Shortly after, as we celebrated Organ Donation Week in September, we reflected on the safety measures we put in place for our transplant patients to help minimise the risk of infection when they visited us in the hospital or when they were at home. However, a second spike in COVID-19 cases was looming so the Health Board acted fast to ensure a temporary facility was constructed to accommodate sufficient surge capacity, thanks to a £33m investment from Welsh Government. 150 days after constructed first started on 12th September, the Lakeside Wing was officially handed over to the Health Board from the main contractors, Darwin Group Ltd on
Monday 8 February.
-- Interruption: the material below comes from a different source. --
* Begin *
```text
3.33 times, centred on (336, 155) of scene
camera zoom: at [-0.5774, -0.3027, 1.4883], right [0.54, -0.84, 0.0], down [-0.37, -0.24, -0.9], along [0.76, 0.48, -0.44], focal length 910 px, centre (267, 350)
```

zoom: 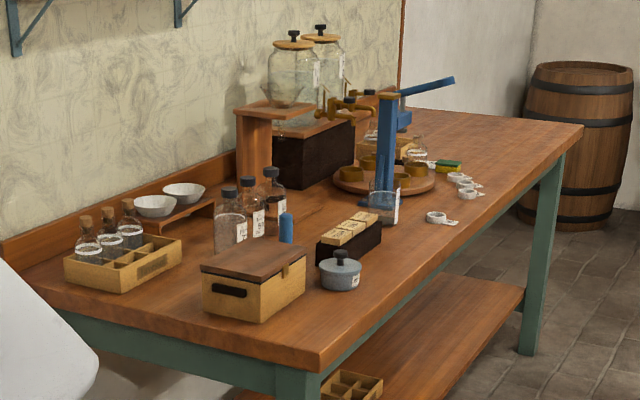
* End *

The Wing is currently being used as a ‘step-down’ facility for patients undergoing essential rehabilitation after a period of acute illness, which may not necessarily be Covid-19.

However, we quickly realised that we needed extra capacity, which is why we collaborated with Spire Hospital. The hospital allowed urgent surgery procedures to take place, with 10,074 cancer surgeries and other urgent procedures completed (as of 31/12/20), and over 1,500 patients receiving sight-saving treatment as part of this landmark partnership. 

As we approached Summer and case numbers started to fall, figures from Welsh Government showed a worrying 75% drop in referrals of patients with suspected cancers, as patient activity was down by ¼ in GP surgeries. With the help of our GPs, we highlighted how GP practices were #StillHereForYou as they adapted different ways of working including video, telephone or email consultations which they used to help monitor patients who have a chronic disease. We reassured parents that it was safe to bring their children in for vaccinations as practices adopted PPE and socially distant measures. With a rise in domestic and child abuse claims, and the Identification and Referral to Improve Safety (IRIS) service reaching 1,000 referrals in Cardiff and the Vale of Glamorgan, we reminded our residents that your local GP practice could signpost you to help and advice.

Our Dental Advisor, Mick Allen, explained how dental practices had to suspend routine services to limit the face-to-face contact with patients and to reduce patient travel to practices. Although they first prioritised emergency treatments, practices are slowly restarting services that had to be initially suspended (depending on the size of the clinic and how many patients are registered with them). 

Community Pharmacies also altered their ways of working, opening for extended services and some even offering oral contraception without the need for an appointment.

As we look back on the innovative solutions and resolve that our staff and systems have quickly implemented over the last 12 months in such unsettling and devastating conditions, we can safely say we are the definition of resilience.  

We have been resilient this past year, we continue to be resilient as we await what happens next in the aftermath of COVID-19 and will forever be resilient as we take the lessons learnt from this pandemic and know we can endure anything if we work together and support one another.